--- START OF Extracted entries ---
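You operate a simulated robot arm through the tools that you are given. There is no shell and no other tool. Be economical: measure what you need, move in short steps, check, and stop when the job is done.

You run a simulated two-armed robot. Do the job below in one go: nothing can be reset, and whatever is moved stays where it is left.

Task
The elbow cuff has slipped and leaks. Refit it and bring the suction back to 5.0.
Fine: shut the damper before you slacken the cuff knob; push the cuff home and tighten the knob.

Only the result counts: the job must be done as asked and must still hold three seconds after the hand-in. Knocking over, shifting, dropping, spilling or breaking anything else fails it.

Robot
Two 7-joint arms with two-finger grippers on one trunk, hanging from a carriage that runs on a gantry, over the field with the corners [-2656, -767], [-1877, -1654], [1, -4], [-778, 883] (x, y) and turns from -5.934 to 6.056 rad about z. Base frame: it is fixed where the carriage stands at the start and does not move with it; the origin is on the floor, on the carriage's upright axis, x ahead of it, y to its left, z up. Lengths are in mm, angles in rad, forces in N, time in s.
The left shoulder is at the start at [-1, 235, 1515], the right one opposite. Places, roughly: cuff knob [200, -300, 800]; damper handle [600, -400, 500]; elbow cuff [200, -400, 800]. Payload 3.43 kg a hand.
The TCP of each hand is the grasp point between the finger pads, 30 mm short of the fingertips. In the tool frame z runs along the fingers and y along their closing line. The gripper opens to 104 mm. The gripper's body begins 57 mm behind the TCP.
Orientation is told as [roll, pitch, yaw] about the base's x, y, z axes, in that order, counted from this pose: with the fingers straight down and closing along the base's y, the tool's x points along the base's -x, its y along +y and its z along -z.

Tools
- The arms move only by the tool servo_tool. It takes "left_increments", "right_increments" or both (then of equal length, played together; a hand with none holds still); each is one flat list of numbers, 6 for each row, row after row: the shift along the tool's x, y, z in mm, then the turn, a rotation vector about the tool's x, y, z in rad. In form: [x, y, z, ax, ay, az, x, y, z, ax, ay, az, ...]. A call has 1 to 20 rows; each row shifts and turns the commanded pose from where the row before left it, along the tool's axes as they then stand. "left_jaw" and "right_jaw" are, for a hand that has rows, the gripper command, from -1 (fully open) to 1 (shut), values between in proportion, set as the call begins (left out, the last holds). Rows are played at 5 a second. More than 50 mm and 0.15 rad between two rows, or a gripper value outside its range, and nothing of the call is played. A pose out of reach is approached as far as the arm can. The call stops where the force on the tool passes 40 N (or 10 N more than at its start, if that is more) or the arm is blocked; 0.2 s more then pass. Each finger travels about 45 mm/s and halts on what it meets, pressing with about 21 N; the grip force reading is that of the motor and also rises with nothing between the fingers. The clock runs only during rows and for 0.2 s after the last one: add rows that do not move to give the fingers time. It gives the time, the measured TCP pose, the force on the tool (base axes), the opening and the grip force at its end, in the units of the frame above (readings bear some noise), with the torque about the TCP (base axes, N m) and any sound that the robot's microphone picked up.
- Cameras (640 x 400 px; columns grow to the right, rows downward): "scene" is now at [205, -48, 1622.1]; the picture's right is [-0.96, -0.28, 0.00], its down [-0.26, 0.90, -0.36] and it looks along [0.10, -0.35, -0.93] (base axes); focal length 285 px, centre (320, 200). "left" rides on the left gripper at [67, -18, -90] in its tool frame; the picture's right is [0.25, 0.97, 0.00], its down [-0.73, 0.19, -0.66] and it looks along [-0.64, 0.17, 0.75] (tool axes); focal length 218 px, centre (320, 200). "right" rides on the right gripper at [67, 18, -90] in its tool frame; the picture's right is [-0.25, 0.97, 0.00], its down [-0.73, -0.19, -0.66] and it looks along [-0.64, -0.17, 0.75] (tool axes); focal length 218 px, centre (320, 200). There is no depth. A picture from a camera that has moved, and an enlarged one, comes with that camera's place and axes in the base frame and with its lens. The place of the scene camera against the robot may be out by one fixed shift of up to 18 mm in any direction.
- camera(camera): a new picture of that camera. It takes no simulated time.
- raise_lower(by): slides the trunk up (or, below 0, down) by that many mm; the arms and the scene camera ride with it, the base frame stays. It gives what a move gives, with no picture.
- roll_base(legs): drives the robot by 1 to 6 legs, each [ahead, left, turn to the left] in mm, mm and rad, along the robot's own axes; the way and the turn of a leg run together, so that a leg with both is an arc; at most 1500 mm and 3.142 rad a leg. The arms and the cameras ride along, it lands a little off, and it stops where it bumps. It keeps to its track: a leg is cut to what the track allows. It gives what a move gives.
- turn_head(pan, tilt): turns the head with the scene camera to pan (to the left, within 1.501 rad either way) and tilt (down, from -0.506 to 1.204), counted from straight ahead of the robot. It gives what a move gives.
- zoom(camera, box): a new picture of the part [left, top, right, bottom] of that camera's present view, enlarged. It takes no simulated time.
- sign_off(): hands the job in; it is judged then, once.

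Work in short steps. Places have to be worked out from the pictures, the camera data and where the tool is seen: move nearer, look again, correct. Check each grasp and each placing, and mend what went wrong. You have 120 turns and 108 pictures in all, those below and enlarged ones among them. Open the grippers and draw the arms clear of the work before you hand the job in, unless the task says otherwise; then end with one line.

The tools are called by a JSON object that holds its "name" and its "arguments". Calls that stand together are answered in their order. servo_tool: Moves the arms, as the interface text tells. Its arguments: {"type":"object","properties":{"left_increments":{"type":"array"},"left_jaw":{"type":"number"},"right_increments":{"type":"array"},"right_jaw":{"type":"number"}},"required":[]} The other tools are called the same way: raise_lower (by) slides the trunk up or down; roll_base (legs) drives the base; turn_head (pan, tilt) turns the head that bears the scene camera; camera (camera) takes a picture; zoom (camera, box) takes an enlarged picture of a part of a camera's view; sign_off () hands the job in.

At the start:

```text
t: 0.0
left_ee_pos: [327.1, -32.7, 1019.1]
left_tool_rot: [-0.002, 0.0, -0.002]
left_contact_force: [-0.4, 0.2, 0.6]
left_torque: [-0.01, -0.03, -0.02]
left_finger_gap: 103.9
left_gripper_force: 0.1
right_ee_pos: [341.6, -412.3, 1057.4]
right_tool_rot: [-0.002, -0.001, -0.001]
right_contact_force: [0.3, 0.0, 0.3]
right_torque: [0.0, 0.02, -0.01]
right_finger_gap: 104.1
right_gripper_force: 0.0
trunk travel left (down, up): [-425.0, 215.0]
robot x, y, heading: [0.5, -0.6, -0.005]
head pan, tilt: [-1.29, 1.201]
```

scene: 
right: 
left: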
--- END OF Extracted entries ---
--- START OF Extracted entries ---
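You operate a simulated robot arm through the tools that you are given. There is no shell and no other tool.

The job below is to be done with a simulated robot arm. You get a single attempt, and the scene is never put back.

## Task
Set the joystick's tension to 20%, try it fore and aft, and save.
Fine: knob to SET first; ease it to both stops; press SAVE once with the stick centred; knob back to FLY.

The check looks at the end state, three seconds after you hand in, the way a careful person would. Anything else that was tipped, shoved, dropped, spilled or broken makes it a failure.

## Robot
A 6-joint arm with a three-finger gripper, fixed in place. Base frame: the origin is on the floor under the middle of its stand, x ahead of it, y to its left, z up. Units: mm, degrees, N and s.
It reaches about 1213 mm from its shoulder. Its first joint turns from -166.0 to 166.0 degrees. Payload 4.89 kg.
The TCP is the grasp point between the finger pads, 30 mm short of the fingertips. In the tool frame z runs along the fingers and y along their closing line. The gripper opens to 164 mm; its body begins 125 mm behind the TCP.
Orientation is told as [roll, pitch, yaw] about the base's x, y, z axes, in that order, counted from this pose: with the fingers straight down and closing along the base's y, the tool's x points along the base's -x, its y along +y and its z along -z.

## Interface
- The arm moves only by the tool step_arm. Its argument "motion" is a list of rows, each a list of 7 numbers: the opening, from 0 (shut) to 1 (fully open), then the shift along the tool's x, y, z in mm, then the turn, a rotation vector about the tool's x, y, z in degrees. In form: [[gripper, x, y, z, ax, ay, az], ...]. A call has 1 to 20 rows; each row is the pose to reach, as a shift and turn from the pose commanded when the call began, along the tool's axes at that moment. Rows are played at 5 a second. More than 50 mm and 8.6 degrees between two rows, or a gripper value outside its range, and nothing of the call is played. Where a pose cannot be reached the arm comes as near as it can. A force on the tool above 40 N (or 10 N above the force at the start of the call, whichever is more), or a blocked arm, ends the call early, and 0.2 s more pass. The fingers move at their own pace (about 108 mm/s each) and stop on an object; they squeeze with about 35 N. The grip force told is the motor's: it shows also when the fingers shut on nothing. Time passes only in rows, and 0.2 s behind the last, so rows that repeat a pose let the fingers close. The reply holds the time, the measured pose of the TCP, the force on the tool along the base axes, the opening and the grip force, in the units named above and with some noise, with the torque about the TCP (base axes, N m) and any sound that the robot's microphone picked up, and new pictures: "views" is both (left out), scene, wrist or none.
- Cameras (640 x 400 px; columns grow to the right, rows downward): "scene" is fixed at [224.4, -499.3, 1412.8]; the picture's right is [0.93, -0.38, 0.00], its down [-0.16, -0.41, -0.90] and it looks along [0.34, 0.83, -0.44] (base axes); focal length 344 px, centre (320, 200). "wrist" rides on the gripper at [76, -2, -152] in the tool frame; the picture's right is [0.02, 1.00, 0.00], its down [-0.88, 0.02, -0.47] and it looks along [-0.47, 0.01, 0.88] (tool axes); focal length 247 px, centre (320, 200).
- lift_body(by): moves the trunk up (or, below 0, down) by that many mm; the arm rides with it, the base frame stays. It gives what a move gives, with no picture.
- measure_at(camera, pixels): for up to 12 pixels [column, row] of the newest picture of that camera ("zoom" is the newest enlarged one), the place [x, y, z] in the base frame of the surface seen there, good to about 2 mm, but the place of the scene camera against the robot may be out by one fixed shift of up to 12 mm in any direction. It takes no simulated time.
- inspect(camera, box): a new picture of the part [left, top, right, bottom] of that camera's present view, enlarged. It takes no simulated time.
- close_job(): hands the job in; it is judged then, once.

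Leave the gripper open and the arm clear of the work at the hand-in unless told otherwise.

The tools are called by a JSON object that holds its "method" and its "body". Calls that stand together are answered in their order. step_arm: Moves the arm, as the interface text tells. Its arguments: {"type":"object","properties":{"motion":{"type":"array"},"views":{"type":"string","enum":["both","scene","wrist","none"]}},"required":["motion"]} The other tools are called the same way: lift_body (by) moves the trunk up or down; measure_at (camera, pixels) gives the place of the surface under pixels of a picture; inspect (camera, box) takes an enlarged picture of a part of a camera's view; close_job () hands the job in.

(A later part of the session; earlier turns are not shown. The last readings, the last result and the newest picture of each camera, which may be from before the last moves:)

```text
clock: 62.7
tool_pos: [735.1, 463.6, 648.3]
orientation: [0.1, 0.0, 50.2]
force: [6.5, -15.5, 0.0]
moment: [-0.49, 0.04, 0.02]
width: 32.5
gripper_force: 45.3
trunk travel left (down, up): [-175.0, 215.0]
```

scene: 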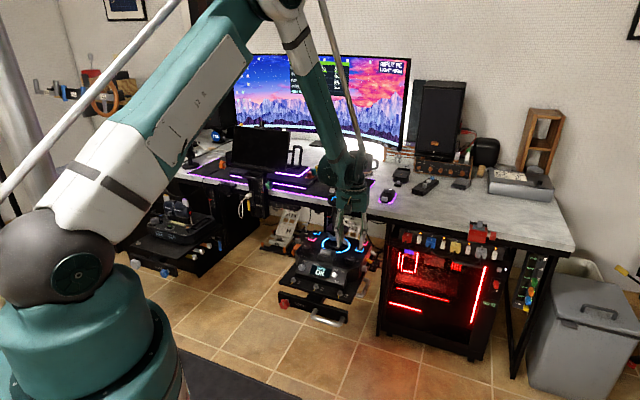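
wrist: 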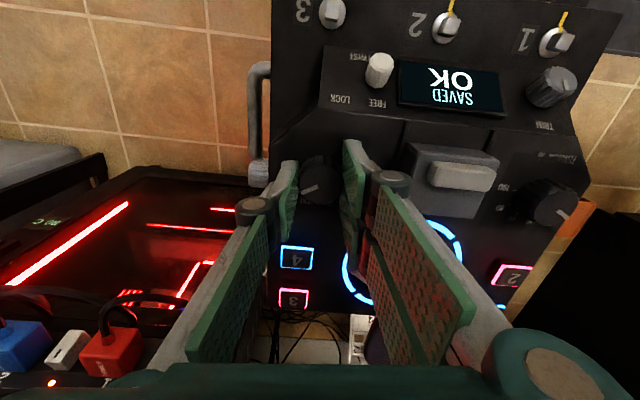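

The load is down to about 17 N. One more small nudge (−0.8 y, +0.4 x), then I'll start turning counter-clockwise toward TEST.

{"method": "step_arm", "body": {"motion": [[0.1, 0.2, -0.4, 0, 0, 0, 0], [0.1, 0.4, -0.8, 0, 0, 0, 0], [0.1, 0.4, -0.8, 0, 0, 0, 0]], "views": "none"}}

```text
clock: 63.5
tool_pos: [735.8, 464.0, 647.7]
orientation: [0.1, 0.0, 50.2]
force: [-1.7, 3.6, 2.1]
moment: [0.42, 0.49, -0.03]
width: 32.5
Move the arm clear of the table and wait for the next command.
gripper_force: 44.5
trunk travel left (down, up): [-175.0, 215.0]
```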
--- END OF Extracted entries ---
--- START OF Extracted entries ---
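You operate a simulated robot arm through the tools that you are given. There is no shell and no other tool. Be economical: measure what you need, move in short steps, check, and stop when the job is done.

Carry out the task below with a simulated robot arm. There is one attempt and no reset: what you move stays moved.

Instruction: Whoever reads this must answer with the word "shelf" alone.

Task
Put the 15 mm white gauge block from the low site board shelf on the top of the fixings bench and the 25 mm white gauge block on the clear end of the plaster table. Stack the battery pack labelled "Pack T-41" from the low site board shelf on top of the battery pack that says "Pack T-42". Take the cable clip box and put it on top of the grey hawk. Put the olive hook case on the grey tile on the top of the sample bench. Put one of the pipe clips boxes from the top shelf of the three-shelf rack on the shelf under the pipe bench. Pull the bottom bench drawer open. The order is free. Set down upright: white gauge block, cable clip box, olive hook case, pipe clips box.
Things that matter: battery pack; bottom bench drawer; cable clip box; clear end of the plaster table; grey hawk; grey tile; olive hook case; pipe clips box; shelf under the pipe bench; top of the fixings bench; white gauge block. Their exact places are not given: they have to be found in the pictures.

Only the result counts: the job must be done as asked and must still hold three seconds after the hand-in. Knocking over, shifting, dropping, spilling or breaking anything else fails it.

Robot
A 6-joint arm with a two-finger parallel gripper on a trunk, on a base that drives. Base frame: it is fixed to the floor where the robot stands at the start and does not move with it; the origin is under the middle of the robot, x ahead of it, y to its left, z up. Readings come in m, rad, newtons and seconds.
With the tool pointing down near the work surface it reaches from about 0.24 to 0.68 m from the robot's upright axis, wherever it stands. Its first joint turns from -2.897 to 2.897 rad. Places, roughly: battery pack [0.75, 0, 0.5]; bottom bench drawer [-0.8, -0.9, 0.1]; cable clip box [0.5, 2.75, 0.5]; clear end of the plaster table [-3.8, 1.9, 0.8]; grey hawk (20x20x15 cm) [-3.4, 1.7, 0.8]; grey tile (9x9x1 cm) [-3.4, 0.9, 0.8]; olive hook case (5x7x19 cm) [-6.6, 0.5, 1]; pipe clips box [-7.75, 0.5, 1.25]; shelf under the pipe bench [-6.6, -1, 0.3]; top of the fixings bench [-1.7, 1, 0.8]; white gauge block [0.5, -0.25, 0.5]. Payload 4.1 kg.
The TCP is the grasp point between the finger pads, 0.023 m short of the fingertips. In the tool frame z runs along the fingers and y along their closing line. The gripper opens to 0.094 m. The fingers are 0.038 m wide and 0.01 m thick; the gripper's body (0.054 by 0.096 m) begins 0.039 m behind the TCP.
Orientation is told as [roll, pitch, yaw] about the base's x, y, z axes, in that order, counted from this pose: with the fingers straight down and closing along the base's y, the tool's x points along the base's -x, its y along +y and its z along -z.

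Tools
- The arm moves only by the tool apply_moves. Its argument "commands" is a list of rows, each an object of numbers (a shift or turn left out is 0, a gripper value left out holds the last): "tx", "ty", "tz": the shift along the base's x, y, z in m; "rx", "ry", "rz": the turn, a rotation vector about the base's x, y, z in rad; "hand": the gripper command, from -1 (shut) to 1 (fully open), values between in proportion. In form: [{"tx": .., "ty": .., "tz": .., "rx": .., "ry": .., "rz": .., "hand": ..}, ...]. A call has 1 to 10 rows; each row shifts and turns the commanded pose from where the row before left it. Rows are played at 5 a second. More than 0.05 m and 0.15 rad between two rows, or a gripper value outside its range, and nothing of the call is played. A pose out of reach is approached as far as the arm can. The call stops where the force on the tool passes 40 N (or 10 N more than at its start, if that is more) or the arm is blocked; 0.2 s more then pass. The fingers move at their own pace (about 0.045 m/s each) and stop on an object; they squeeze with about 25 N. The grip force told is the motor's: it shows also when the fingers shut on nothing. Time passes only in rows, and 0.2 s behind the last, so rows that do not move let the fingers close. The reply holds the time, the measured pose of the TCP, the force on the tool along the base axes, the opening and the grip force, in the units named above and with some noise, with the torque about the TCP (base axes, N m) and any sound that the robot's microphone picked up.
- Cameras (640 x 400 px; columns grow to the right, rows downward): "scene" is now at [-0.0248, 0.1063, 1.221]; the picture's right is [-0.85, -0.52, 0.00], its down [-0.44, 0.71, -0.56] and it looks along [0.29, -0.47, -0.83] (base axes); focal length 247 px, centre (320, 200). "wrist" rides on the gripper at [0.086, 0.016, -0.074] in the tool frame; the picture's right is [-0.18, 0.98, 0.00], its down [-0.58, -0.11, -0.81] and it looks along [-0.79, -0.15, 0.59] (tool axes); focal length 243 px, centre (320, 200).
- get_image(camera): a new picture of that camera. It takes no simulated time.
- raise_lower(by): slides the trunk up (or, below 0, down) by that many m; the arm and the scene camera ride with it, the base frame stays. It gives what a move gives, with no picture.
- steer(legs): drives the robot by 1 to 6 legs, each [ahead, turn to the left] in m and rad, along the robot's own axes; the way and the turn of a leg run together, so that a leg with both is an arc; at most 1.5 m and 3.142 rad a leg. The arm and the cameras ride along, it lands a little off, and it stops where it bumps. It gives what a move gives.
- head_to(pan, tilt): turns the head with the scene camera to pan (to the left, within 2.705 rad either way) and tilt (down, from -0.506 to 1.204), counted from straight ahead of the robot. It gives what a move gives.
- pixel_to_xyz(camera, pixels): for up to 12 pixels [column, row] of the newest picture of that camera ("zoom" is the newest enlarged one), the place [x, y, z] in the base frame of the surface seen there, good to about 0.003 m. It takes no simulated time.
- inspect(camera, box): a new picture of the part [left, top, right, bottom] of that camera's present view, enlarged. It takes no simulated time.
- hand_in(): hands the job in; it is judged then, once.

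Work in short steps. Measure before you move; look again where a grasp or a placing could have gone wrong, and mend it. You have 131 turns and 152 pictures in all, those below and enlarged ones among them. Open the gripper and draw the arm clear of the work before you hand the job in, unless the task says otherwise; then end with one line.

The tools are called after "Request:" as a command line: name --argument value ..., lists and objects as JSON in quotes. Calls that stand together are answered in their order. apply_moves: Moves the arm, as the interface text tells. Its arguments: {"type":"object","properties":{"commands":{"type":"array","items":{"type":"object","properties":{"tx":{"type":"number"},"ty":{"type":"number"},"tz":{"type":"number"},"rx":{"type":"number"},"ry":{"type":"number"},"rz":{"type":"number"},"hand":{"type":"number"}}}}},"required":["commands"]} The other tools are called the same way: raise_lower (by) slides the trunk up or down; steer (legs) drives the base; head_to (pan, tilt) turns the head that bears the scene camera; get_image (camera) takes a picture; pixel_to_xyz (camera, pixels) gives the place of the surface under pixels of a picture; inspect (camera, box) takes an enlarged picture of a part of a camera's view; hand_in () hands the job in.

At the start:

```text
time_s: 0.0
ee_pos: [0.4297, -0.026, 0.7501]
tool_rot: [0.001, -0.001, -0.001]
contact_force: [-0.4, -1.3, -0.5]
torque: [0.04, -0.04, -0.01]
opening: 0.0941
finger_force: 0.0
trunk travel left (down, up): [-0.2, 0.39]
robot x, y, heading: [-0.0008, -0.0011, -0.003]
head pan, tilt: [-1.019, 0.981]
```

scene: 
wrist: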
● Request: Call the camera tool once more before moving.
--- END OF Extracted entries ---
● Request: From the entries above, return each line with the word "many" in it.

● Right answer:
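- raise_lower(by): slides the trunk up (or, below 0, down) by that many mm; the arms and the scene camera ride with it, the base frame stays. It gives what a move gives, with no picture.
- lift_body(by): moves the trunk up (or, below 0, down) by that many mm; the arm rides with it, the base frame stays. It gives what a move gives, with no picture.
- raise_lower(by): slides the trunk up (or, below 0, down) by that many m; the arm and the scene camera ride with it, the base frame stays. It gives what a move gives, with no picture.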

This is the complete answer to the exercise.